-- begin Given passage --

Participant du genre fantastique, paraissent des récits de voyage, réels ou imaginaires, et du genre didactique et narratif des mémoires, tels ceux de Gluckel von Hameln (1645-1724?). Elle fut la première mémorialiste femme de langue yiddish. Son œuvre, marquée par une grande sensibilité et une intelligence aiguë, apporte des renseignements précieux sur la vie des juifs de Hambourg aux XVIIe et XVIIIe siècles et sur leur réaction au mouvement messianique de Sabbatai Zevi.

La langue littéraire qui s’était fixée au cours des XVIe et XVIIe siècles resta figée dans ses normes sous prétexte de lisibilité dans les deux sphères juives. En réalité, un hiatus s’était introduit entre la langue écrite (essentiellement en Europe de l’Ouest) et la langue parlée (surtout en Europe de l’Est où la concentration juive était la plus forte).

La fin du XVIIIe siècle qui est, en Europe occidentale, celui des Lumières et de l’émancipation, marque le déclin de la littérature yiddish dans cette partie du monde. Un processus d’assimilation linguistique s’y déclencha, qui fit passer le centre de gravité de la littérature yiddish à l’Est. C’est à partir de cette époque que l’on date la naissance de la littérature yiddish moderne, écrite pour l’essentiel dans les dialectes d’Europe orientale.

La littérature yiddish moderne

De ses débuts à la Première Guerre mondiale

Le XVIe siècle et le début du XVIIe avaient été l’âge d’or de la judaïcité polonaise. Le milieu du siècle fut au contraire une époque de terreur et de massacres (1648: les massacres du Chmielnicki), d’espoirs messianiques déçus (apparition du faux Messie Sabbatai Zevi, 1665) suivis d’une réaction rabbinique qui renforça le rigorisme et le formalisme religieux. Les aspirations populaires se traduisirent par un mouvement revivaliste et mystique: le hassidisme. Celui-ci se diffusa largement dans la population juive qui, malgré le partage de la Pologne à la fin du XVIIIe siècle, gardait une très grande unité culturelle.

Le hassidisme et la littérature yiddish

En utilisant le yiddish pour propager leur foi et leur message, les rabbis hassidiques en renforcèrent le prestige, lui conférant le statut d’expression religieuse. Bien que les œuvres qui en sont issues soient limitées quantitativement et formellement, leur empreinte et leur influence restent indélébiles. Les écrits s’organisent en deux ensembles: les hagiographies à la gloire des fondateurs et des chefs spirituels du hassidisme, relatant les faits et gestes miraculeux des rabbis (Shivkhei-ha-Besht , 1815), et les paraboles, contes, récits mystiques, tels ceux de Rabbi Nahman de Brazlav (1772-1810). Leur lyrisme, leur symbolisme, la richesse, la souplesse de cette langue drue et idiomatique contribuèrent à éveiller l’imagination populaire et à forger un instrument narratif nouveau.

-- end Given passage --
-- begin Dataset content --

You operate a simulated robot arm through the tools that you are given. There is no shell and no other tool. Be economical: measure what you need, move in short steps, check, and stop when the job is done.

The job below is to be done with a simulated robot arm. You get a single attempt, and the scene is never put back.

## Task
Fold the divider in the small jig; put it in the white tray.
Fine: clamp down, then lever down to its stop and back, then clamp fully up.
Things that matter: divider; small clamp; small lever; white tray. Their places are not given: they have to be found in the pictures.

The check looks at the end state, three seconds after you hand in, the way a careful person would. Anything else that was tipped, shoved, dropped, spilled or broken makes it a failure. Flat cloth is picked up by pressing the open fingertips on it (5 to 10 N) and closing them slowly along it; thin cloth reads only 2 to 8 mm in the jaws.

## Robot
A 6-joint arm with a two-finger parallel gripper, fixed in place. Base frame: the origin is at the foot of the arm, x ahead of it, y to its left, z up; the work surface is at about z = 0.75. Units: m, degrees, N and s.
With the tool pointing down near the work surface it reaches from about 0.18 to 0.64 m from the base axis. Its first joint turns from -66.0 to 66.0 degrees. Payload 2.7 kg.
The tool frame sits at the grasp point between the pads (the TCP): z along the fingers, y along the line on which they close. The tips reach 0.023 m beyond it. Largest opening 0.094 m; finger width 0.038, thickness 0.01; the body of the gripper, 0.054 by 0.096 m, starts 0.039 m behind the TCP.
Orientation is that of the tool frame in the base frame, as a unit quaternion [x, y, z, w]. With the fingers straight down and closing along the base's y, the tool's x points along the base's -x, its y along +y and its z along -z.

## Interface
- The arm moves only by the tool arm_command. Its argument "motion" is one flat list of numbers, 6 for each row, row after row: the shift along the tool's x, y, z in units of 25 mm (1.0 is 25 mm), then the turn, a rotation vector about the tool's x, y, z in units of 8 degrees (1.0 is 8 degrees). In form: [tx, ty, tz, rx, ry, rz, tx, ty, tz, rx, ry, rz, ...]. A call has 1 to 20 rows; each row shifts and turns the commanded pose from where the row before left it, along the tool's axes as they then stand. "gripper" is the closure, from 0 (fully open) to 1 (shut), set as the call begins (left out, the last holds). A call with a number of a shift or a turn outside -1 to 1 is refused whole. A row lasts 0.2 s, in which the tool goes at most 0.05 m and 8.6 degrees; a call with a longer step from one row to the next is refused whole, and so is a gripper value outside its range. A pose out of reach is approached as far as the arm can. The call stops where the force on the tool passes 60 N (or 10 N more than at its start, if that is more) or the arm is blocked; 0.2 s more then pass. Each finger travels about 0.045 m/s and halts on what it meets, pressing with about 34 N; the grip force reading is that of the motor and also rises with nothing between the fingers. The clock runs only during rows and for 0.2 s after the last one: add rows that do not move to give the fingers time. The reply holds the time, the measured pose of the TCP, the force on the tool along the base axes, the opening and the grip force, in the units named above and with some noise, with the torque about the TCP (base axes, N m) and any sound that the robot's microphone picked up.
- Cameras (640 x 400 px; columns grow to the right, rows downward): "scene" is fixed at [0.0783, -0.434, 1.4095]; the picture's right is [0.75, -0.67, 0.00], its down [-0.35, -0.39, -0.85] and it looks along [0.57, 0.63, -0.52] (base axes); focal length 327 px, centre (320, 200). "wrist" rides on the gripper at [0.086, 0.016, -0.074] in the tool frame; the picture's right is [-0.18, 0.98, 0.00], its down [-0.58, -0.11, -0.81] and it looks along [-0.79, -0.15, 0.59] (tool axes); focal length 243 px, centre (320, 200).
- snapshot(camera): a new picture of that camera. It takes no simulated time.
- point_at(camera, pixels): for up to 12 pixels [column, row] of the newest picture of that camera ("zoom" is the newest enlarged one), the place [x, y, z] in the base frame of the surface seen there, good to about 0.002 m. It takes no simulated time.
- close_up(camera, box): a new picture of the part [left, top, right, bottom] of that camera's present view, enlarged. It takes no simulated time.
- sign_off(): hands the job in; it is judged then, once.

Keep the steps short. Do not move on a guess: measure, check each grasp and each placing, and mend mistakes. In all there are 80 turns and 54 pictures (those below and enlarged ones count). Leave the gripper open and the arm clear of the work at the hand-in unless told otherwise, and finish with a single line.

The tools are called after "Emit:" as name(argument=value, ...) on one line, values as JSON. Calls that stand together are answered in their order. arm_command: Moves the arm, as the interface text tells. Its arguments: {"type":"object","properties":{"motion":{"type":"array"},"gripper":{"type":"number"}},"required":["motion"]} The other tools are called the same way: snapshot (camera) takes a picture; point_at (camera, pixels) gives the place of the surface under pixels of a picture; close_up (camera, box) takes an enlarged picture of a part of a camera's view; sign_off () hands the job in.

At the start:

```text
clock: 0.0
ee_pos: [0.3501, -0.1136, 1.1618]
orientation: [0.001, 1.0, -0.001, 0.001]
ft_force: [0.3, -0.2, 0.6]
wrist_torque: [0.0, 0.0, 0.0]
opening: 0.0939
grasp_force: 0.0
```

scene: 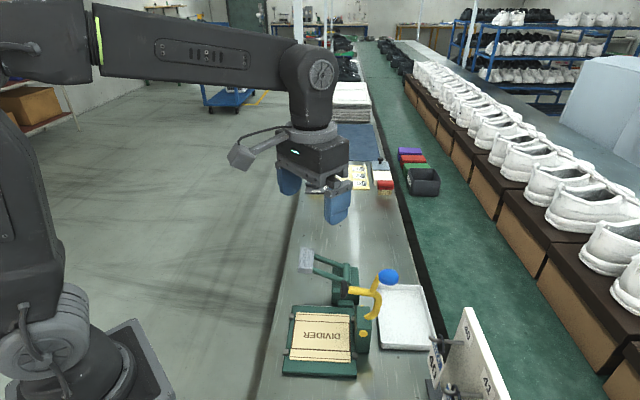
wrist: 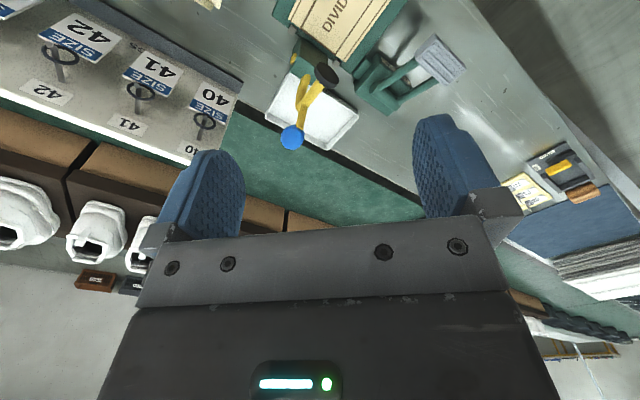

-- end Dataset content --

[Task to complete] I need one stretch of the given passage verbatim, from "En utilisant le" to "instrument narratif nouveau.".

[Full response]
En utilisant le yiddish pour propager leur foi et leur message, les rabbis hassidiques en renforcèrent le prestige, lui conférant le statut d’expression religieuse. Bien que les œuvres qui en sont issues soient limitées quantitativement et formellement, leur empreinte et leur influence restent indélébiles. Les écrits s’organisent en deux ensembles: les hagiographies à la gloire des fondateurs et des chefs spirituels du hassidisme, relatant les faits et gestes miraculeux des rabbis (Shivkhei-ha-Besht , 1815), et les paraboles, contes, récits mystiques, tels ceux de Rabbi Nahman de Brazlav (1772-1810). Leur lyrisme, leur symbolisme, la richesse, la souplesse de cette langue drue et idiomatique contribuèrent à éveiller l’imagination populaire et à forger un instrument narratif nouveau.